For the longest time, I have prided myself on my almost total apathy for professional sports. The one sport I get up for is college football, and everything that is good about it (the rivalries, the traditions, stadiums packed with 80-100,000 fans) does not exist in the NFL. The NBA? Basketball in general just doesn’t do it for me. The excess of wannabe rappers doesn’t help either. Case in point: San Antonio Spur Tony Parker has started calling himself “Tony Pizzle” in promotion of his own rap album. That isn’t even the funny part. His album will be in French. How about hockey? Any sport with that much fighting must be cool, right? Wrong. Any sport that divides its games into three periods, counts assists as points and allows games to end in a tie is suspect. Plus, did anyone outside of Canada care that there was no hockey season last year? Speaking of fighting, I would rather watch paint dry than watch a boxing match. As for America’s Past Time, baseball – wake me up in September and maybe I’ll care.
Now, this isn’t to say I don’t like sports at all. I watch my fair share of SportsCenter and I even have a subscription to ESPN The Magazine. For reasons that aren’t worth explaining, I’m a rabid follower of the America’s Cup. I will also admit to being one of the worst cases of a fair-weather fan. Come September and the Dodgers may make the playoffs? I’ll watch. A miracle happens and the Redskins stop sucking? Go Skins. I even paid attention when the Spurs started to win championships a few years ago, but only because I’m from San Antonio. My worst offense is this year’s NCAA Men’s Basketball Tournament, an event that usually causes me to reach for the snooze bar. But since Texas A&M is ranked sixth in the country and looking to be a #2 seed, I’m watching games and dissecting RPI like everyone else. So I admit it, I’m that guy.

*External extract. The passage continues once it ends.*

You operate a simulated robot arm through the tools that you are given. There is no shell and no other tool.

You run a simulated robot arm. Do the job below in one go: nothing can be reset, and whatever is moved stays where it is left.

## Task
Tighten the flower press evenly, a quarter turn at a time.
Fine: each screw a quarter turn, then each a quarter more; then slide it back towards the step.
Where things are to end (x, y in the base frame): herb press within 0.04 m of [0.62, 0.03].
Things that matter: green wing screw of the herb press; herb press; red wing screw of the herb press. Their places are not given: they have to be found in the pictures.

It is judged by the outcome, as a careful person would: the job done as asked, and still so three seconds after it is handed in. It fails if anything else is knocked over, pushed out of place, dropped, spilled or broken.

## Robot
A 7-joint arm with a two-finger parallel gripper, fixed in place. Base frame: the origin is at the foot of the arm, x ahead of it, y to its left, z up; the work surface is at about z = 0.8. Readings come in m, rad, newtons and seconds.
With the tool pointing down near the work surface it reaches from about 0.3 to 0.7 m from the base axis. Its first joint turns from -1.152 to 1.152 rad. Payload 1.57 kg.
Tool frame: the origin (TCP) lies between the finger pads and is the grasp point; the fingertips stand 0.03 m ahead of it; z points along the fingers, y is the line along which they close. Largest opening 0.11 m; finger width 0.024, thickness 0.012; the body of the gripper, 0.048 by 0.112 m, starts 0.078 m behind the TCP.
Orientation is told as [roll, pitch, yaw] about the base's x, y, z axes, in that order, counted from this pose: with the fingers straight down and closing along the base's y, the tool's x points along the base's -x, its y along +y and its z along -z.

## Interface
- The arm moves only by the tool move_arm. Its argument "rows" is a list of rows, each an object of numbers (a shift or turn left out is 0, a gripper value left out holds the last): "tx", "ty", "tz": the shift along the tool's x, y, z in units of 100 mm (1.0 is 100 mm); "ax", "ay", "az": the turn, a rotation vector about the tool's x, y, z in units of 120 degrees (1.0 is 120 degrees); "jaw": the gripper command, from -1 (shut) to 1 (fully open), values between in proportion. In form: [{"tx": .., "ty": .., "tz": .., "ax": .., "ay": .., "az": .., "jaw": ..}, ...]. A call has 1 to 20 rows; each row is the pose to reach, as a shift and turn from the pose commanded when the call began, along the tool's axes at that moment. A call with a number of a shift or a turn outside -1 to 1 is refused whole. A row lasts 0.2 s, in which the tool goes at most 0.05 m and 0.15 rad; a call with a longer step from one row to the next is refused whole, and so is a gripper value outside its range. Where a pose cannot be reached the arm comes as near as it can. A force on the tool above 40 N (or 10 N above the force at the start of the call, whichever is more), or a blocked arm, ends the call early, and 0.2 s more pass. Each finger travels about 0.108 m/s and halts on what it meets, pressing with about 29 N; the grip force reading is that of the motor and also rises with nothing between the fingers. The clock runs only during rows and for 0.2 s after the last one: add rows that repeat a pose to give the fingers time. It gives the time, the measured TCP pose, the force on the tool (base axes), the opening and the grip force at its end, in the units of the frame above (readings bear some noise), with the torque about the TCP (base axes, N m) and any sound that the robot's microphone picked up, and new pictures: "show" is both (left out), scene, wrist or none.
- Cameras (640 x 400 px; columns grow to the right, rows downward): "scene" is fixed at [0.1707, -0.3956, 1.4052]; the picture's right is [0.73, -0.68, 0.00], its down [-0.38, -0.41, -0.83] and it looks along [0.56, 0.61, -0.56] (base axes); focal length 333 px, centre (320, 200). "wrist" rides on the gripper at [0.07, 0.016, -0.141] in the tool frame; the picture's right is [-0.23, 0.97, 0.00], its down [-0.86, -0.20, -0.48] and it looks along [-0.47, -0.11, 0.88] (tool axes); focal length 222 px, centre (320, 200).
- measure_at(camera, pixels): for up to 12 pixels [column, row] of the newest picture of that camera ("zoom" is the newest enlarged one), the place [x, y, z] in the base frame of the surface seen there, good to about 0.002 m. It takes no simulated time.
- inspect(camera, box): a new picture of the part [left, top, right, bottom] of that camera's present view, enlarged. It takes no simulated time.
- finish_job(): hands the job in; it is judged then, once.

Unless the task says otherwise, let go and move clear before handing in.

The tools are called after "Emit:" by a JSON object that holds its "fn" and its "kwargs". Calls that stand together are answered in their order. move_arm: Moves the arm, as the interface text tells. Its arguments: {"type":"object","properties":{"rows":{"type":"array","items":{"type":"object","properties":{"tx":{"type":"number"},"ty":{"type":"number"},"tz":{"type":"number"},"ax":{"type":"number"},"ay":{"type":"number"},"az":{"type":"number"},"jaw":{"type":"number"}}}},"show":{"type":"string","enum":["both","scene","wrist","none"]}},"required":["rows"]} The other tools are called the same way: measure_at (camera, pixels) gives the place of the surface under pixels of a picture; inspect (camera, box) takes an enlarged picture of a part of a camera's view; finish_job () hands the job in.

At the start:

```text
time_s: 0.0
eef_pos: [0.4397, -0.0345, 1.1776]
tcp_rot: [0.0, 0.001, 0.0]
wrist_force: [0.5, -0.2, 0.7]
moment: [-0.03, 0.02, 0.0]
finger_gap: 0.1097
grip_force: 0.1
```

There is one thing that I don’t have to admit, nor will I ever. And that is playing any sort of fantasy anything. The situation has grown worse over the years and I don’t get it. ESPN actually devotes airtime to talking heads to tell people who to draft and who to “start” that week. The most recent issue of The Magazine includes 35 pages dedicated to fantasy baseball. Every position rank-ordered and how much you should pay for them ($4 for 2B Luis Castillo: “picking him is like ordering salmon in a nice restaurant: guaranteed to be good, not likely to be great”.)
Last year I actually witnessed a room full of grown men, shielding their notebooks, scouting reports and draft strategies from wandering eyes, go through their NFL fantasy draft. After about an hour and only being halfway through round two, I came to the following realization: playing fantasy sports is one very small step removed from playing Dungeons and Dragons. The guy declaring all the league rules and making sure the drafts goes smoothly? He’s the Dungeon Master. All those silly fantasy guide books that take up an entire shelf at the Barnes & Noble magazine rack? D&D Player Handbook and Sorcery Guide, Volumes I-III. Checking all of your “players” stats on the Internet after the big games? You might as well be sorting your “Magic: The Gathering” playing cards.
I enjoy reading Bill Simmons - he’s an excellent writer with a sarcastic flair that I admire. He also “fields” numerous fantasy teams and his wife’s sentiments on the matter are spot on:
This week, I noticed playoff baseball started, so I asked Bill, “What happened with the League of Dorks?” Bill said they won first prize. He didn’t even seem happy about it. He was just relieved that they didn’t lose. Then he said he’s having a celebratory lunch with Hench next week. I said they should order a bottle of fake champagne and fake pour it on each other. I hate the League of Dorks.
What motivates otherwise smart people to shift into Nerd Overdrive? Has professional sports team GM rocketed up the Walter Mitty standings? It can’t be a case of “I-could-be-a-coach” because fantasy players don’t do any actual, you know, coaching. Other than figuring out the “starting lineup” for their “team”, what other decisions are being made here? What is the friggin’ point in all of this? Sticking it to your nerd buddy on Monday because your team scored more points than his? To set up some brilliant mid-season trade to ditch your up-and-comer who turned out to actually suck for some other player who sucks a little less? What is the signing bonus for a trade like that, a bag of Doritos and access to your buddy’s Battlestar Galactica DVD collection? If you are into this sort of thing, best of luck to you. Just don’t misplace your set of twenty-sided dice. Determining hit points (or homeruns) is tough without those things.